È estremamente interessante rileggere a distanza di quasi settanta anni, queste parole programmatiche che Meyer Schapiro scrisse per introdurre un suo scritto Sull’atteggiamento estetico nell’arte romanica, (poi ripubblicato nel 1977). Egli combina due movimenti e li fonde in un unico gesto storico-critico, da un lato cerca di individuare un nucleo sul quale far convogliare le ricerche estetiche sul romanico, dall’altro dichiara apertamente che comunque tutto deve essere visto da un punto prospettico “moderno” e quindi di per se “ideologico” mostrando come l’arte romanica non sia poi così dissimile da quella moderna.

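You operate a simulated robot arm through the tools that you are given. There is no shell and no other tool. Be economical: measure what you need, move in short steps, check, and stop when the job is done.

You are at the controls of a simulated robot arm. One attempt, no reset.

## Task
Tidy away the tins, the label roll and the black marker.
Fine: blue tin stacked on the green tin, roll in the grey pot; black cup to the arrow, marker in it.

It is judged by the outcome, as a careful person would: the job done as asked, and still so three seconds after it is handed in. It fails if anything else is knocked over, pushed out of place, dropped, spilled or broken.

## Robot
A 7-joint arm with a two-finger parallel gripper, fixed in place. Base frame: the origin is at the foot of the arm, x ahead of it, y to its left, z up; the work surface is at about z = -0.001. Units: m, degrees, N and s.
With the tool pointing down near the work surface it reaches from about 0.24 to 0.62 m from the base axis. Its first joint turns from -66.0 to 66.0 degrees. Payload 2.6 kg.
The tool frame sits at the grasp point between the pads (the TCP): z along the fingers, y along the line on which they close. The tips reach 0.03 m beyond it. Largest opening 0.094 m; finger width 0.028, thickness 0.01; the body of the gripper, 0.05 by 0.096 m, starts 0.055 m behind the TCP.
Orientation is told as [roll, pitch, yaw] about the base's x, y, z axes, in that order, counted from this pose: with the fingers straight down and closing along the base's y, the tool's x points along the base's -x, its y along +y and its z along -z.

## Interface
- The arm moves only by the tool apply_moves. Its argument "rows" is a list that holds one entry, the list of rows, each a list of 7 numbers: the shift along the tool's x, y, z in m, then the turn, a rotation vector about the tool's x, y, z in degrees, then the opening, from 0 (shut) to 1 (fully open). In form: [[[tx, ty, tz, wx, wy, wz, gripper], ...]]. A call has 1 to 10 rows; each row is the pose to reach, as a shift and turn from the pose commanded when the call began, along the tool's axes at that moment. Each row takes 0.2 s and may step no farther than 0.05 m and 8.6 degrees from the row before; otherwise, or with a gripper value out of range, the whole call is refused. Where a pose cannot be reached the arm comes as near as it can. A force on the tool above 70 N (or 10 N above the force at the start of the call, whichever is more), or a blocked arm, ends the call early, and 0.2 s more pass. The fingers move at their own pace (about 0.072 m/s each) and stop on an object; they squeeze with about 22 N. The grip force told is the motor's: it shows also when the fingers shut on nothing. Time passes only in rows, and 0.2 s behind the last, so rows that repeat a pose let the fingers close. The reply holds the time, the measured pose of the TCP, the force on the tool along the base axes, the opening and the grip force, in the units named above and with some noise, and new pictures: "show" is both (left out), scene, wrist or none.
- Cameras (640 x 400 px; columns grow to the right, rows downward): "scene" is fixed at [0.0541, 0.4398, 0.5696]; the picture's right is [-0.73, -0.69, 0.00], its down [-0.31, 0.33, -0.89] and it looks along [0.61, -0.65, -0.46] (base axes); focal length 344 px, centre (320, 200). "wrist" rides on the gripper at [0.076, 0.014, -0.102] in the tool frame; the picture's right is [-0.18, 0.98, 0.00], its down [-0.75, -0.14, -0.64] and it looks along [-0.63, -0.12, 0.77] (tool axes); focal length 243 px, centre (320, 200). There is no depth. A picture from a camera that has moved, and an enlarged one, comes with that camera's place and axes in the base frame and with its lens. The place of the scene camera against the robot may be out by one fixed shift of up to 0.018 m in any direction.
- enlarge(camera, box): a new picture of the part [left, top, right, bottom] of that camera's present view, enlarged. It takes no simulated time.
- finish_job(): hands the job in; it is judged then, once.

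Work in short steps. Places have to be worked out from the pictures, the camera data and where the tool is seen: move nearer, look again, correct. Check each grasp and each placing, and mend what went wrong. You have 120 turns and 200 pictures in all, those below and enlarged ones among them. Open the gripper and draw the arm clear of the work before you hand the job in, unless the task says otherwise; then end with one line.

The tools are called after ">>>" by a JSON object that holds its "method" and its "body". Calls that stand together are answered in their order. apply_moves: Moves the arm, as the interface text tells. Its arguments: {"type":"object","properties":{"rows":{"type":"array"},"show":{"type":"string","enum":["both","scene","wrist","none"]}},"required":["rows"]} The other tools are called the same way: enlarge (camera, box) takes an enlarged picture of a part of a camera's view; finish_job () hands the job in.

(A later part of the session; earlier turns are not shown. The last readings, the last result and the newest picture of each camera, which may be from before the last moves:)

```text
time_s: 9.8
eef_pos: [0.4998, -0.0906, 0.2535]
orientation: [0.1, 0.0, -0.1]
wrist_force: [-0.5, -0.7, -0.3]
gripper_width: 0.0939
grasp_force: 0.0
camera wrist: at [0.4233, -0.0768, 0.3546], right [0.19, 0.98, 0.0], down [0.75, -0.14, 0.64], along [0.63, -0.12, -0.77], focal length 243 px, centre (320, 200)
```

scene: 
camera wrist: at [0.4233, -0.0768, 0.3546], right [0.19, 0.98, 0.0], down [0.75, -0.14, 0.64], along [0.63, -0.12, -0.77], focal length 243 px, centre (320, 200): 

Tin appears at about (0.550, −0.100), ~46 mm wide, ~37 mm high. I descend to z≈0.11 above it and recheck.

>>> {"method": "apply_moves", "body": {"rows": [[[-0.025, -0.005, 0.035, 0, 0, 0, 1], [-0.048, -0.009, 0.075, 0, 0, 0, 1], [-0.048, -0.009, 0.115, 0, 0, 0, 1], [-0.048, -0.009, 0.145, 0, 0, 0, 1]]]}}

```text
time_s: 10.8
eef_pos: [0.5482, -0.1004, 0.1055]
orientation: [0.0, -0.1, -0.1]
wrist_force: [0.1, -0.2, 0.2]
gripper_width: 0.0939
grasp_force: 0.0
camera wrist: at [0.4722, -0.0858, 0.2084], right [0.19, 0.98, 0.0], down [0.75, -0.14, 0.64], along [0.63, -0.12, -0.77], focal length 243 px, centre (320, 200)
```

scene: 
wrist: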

Egli afferma che il nucleo dell’arte romanica è religioso, mentre quello contemporaneo ne è totalmente privo, ma che in entrambi, esiste una relazione profonda tra visione del mondo e orizzonte rappresentativo e linguaggio espressivo scelto. Proprio in questa ultima considerazione è interessante rintracciare  un primo contributo  ante litteram nella questione elaborata ora nei termini di “sistema d’arte”, In altre parole, Schapiro pur volendo leggere il mondo medioevale alla luce delle istanze laicizzanti della contemporaneità, arriva inconsapevolmente ad ammettere che i due mondi pur diversi e incomunicanti hanno una relazione che li lega tra loro, e la rintraccia nel tipo di relazione proprio del sistema d’arte, ovvero una relazione biunivoca tra il sistema stesso e la “visione del mondo”.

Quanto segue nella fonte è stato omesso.